start Document section

In a recently published manuscript, we demonstrated the potential impact of complex and cryptic chromosomal abnormalities in children with early onset neuropsychiatric disorders. In this study, we find that the mainstay of genetic testing for prenatal and pediatric developmental anomalies of unknown etiology, clinical microarray to detect copy number variants (CNVs), is insufficient to detect a large number of genetic lesions that can contribute to disease. In follow-up analyses, we have now discovered that one class of complex rearrangement identified in this study, two duplications flanking a cryptic inversion, and other complex alterations, are remarkably common in the population, present in 12.4% of autism subjects sequenced, yet was never before identified by population based studies such as the 1,000 Genomes Project.

end Document section
start Stored data

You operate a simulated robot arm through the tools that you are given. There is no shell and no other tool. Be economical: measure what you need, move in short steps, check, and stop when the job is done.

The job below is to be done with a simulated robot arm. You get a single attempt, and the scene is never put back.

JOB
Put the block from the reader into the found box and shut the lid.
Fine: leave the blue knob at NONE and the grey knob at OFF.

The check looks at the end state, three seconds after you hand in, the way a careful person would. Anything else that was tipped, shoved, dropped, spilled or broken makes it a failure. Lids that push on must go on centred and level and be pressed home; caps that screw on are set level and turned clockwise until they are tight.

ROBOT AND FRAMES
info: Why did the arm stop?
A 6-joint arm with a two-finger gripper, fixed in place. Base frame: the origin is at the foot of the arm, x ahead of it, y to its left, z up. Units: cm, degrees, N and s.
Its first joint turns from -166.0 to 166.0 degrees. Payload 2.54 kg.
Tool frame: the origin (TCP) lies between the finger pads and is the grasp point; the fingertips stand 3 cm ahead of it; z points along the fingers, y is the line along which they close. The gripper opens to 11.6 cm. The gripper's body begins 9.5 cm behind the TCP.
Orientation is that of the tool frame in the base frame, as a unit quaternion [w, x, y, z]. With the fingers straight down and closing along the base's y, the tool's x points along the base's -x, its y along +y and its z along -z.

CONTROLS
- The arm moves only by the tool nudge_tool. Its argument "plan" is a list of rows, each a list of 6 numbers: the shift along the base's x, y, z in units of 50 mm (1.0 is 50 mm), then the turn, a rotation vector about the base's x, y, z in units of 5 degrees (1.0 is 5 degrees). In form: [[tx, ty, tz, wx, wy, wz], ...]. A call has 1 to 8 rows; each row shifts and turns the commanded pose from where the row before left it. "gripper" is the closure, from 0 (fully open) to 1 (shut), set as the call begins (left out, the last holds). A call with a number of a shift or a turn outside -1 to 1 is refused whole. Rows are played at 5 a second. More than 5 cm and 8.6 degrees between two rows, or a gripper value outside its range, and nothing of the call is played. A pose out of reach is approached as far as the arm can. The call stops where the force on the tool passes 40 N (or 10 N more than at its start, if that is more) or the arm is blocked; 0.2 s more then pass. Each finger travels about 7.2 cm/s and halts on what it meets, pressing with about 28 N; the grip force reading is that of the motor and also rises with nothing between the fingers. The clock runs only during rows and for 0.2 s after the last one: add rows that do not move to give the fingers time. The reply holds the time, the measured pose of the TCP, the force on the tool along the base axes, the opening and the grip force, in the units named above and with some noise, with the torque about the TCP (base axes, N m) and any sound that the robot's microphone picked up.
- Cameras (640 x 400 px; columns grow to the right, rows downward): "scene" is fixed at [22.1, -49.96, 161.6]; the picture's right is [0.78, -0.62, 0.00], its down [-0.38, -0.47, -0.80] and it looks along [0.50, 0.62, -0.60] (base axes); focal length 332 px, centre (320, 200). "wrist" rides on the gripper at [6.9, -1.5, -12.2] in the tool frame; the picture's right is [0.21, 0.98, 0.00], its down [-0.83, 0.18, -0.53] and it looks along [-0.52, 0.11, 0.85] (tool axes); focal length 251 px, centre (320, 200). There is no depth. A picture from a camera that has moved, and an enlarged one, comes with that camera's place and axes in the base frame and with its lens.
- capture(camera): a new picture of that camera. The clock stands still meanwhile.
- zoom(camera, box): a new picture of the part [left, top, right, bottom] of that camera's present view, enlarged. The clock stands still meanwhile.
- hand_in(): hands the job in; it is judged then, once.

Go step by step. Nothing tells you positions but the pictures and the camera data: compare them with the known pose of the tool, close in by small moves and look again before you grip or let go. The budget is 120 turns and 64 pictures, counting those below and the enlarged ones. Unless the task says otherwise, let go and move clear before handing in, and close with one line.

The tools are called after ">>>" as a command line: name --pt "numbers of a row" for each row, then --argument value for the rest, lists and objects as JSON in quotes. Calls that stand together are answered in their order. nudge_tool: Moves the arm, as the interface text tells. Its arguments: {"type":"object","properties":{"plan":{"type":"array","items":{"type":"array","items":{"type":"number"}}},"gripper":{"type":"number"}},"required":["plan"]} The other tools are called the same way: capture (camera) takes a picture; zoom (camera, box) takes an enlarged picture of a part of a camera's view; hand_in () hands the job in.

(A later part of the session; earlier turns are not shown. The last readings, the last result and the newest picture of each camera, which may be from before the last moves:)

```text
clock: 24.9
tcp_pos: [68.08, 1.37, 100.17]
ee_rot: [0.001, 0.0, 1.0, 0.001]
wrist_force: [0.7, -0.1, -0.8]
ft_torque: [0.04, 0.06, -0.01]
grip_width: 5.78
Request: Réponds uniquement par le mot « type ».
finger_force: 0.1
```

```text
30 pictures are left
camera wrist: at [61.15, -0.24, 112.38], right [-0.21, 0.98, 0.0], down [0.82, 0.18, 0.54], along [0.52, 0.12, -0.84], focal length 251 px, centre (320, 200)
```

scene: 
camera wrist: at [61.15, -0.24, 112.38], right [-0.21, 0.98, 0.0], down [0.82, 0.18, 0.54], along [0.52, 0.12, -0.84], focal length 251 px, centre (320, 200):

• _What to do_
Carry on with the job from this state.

end Stored data

• _What to do_
A – Pull out the sentences of the document section that run from "In a recently" through "1,000 Genomes Project." and give them unchanged.
B – Supply the part of the document section that comes after its last sentence.

• _Answers to each task_
A –
In a recently published manuscript, we demonstrated the potential impact of complex and cryptic chromosomal abnormalities in children with early onset neuropsychiatric disorders. In this study, we find that the mainstay of genetic testing for prenatal and pediatric developmental anomalies of unknown etiology, clinical microarray to detect copy number variants (CNVs), is insufficient to detect a large number of genetic lesions that can contribute to disease. In follow-up analyses, we have now discovered that one class of complex rearrangement identified in this study, two duplications flanking a cryptic inversion, and other complex alterations, are remarkably common in the population, present in 12.4% of autism subjects sequenced, yet was never before identified by population based studies such as the 1,000 Genomes Project.

B –
Brand H*, Pillalamarri V*, Collins R, Eggert S, O’Dushlaine C, Braaten EB, Stone M, Chambert K, Doty ND, Hanscom C, Rosenfeld JA, Ditmars H, Blais J, Mills R, Lee C, Gusella JF, McCarroll S, Smoller JW, Talkowski ME*, Doyle AE*. Cryptic and complex chromosomal aberrations in neuropsychiatric disorders. Am J Hum Genet. 2014 Oct 2;95(4):454-61.